The proceedings stemmed from a verbal statement made on 11 September 2014 by then CEO Bernie Brookes who said Myer "anticipated profit growth" for FY15, implying the figure would be higher than the $98.5 million achieved in FY14.
However, on 19 March the retailer then announced NPAT guidance of between $75-80 million with a 40.5 per cent cut to operating gross profit margins.
In the proceeding six months the share price lost almost 40 per cent of its value falling to $0.90, and the stock has struggled ever since with shares worth $0.56 each at the time of writing today.
Even though the company's fortunes did change over the course of the first half of FY15, Justice Beach ruled yesterday that Myer had reasonable grounds in making its representation of expected profit growth.
As such, he dismissed a claim that the representation was misleading or deceptive or involved a breach of Myer's continuous disclosure obligations at that time.
Nevertheless, the court did rule that Myer was required to make a corrective announcement as it became aware that its NPAT would be materially lower than in FY14. In the judgment, Justice Beach presented the timeline that followed, as presented by the applicants.
The class action claimed that as early as 5 October 2014 the buying gross profit to date over 10 weeks was $2.28 million behind forecast, and that shortfall got larger over time to $13.56 million on 9 November.
A few days later in mid-November Myer already had a draft FY15 budget disclosing an NPAT forecast for $92 million, which already would have been below the minimum threshold of the forecast made just two months earlier.
On 8 December the company's CFO gave Brookes a draft forecast presentation indicating FY15 profit would be lower than in FY14 by around $7 million.
Just before Christmas, Myer's general manager for corporate affairs and media drafted a statement to notify the market around 5 January that the group no longer expected to achieve earnings growth - the draft was given to Myer's CEO, CFO and Company Secretary for their consideration.
By the time 5 January came around, the board held a telephone conversation concluding a NPAT forecast of $90 million, and determined that no update to the market was necessary as that forecast was "in line with the Bloomberg consensus".
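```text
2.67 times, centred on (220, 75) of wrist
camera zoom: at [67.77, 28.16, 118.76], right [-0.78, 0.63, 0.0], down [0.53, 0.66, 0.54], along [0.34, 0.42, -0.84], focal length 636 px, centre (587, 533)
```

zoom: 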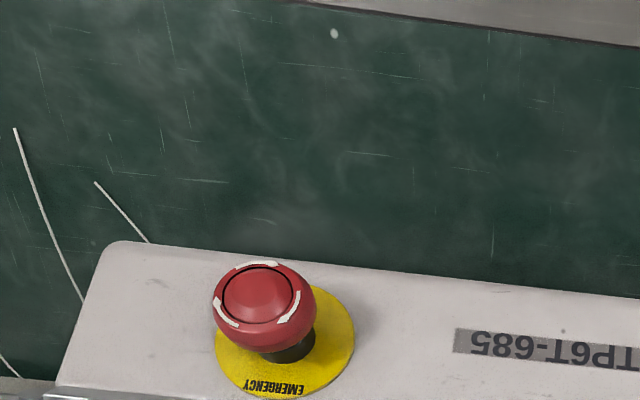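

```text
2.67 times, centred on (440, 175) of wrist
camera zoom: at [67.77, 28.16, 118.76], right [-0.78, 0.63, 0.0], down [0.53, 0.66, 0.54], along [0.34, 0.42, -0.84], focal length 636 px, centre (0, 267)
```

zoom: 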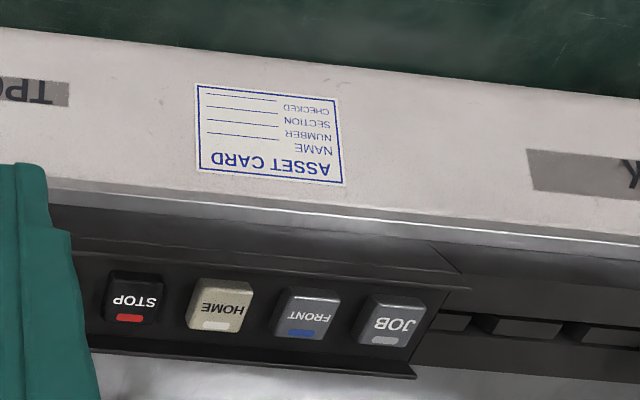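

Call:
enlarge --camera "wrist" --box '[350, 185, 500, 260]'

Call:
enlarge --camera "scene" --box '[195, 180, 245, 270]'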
Justice Beach held that by failing to make a corrective announcement until 19 March 2015, Myer engaged in misleading or deceptive conduct and contravened its continuous disclosure obligations on and from 21 November 2014 until that date.
"Notwithstanding these contraventions, the Court found that there is no evidence which establishes that those contraventions caused any loss or damage to the class members," Myer said in an announcement to the ASX yesterday afternoon after the market closed.